The Del McCOURY BAND

"Songs of Love and Life" 

Del McCoury a 85 ans. Soit on considère que le verre est à moitié plein parce qu’il chante très bien pour son âge, soit on considère qu’il est à moitié vide parce qu’il ne chante plus aussi bien qu’il y a dix ans. C’était déjà perceptible dans Almost Proud (cf. avril 2022). Sa voix est moins souple, sa tessiture s’est un peu réduite. Heureusement, sur des chansons comme Treat Me Kind et Evangeline (Charlie Daniels), son phrasé scandé est toujours un modèle du genre. Plus encore dans Legend of the Confederate Gold, une bonne chanson qui rappelle The Butler Boys (sur l’excellent album Streets of Baltimore en 2013 – Le Cri du Coyote 137). L’arrangement accentue le côté mystérieux de ce titre. De ce point de vue, c’est une des rares satisfactions de Songs of Love and Life.

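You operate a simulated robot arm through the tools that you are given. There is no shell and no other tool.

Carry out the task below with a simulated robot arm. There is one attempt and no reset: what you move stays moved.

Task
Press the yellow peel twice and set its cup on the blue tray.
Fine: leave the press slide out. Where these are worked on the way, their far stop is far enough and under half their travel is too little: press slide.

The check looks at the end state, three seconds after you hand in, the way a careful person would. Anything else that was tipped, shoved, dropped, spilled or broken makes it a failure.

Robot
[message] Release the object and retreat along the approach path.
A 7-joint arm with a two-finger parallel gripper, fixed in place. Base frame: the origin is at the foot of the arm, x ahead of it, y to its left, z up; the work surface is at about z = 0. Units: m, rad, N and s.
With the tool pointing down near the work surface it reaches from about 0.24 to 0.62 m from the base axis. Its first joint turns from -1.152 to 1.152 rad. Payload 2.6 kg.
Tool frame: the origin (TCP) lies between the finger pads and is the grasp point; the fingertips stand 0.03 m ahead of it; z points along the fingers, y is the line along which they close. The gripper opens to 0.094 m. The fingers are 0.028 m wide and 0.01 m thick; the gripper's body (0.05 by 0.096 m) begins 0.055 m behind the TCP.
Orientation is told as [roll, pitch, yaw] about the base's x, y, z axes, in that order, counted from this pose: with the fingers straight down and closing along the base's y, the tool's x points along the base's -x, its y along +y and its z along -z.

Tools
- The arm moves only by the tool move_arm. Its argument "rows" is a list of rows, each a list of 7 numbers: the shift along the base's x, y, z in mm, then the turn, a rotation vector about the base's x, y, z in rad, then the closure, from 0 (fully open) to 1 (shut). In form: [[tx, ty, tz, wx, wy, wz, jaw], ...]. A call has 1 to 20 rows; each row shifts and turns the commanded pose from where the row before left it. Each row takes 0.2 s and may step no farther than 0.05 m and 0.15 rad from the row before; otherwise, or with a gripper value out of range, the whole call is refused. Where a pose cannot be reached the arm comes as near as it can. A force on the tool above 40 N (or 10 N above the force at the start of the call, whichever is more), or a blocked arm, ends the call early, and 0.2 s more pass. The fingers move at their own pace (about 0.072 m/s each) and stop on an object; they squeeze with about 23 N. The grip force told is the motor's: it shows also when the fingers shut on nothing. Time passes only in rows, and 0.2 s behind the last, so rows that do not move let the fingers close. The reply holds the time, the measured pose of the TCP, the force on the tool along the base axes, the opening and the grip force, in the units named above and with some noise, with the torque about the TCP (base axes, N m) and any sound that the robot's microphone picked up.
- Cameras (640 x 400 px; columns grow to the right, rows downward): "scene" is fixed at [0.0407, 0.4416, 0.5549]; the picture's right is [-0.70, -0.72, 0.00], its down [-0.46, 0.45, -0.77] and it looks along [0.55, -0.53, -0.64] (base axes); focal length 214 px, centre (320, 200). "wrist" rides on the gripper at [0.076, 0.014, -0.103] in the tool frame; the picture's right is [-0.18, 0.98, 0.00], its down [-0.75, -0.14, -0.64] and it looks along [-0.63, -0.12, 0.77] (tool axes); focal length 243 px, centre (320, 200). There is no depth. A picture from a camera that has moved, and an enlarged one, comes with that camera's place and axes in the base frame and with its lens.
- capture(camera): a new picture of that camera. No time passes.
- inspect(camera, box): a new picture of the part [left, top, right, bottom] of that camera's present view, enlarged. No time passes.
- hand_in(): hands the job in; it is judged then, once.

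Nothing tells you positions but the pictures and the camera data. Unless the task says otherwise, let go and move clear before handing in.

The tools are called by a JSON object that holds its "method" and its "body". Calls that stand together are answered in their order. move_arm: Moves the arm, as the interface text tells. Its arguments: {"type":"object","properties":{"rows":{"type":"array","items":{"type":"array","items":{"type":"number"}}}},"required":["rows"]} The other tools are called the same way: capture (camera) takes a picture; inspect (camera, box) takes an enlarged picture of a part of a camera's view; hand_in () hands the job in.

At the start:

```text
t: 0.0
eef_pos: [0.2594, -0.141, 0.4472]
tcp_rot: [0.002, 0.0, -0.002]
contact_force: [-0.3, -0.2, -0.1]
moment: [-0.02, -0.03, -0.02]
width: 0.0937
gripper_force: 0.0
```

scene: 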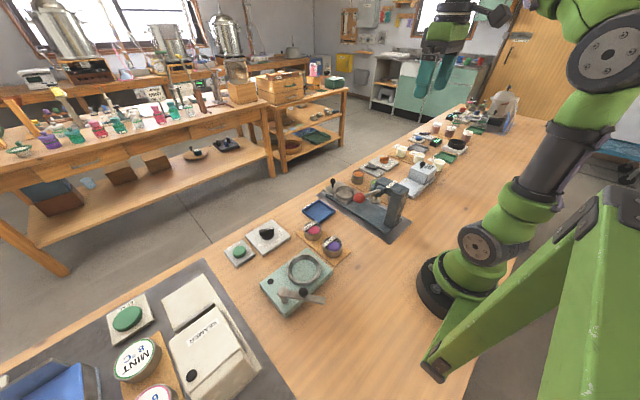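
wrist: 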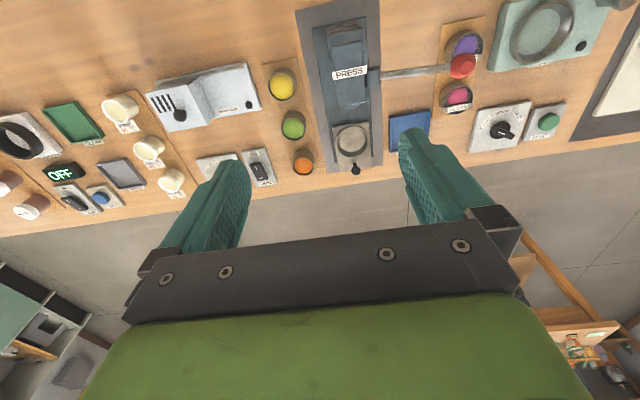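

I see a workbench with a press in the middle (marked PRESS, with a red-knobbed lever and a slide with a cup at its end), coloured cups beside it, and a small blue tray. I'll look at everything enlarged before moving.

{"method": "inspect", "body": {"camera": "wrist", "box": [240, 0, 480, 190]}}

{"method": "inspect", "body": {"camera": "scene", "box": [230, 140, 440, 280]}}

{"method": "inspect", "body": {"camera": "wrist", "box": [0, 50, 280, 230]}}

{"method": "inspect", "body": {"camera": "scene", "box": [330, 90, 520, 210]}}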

Jason Carter, Rob et Ronnie McCoury jouent très bien mais c’est souvent sans surprise, alors que Rob notamment s’était sorti les tripes dans Almost Proud. Le duo de Del et Molly Tuttle dans She’s Heavenly n’apporte pas non plus grand-chose. C’est sympa de les entendre ensemble mais l’association de leurs timbres ne provoque pas d’effet particulier. Plusieurs chansons me semblent des fautes de goût, Red Cajun Girl, Sweet Music Man (Kenny Rogers) et surtout Only the Lonely de Roy Orbison. Un peu tard pour que Del s’attaque à ce tube du Caruso du rock. La voix de Del montre également ses limites dans deux titres dynamiques, bien arrangés pour le coup, Working on the WPA (signé Mark Simos) et, à moindre titre, Just Because, une bonne chanson popularisée par les Stanley Brothers. Il s’en tire mieux avec la valse Sad Solemn Sorrow et If You Talk in Your Sleep, un titre de la fin de carrière d’Elvis. Les fans de Del McCoury achèteront cet album par fidélité et nostalgie. Les autres préféreront réécouter Del & the Boys, It’s Just the Night ou Streets of Baltimore. Trois chefs d’œuvre.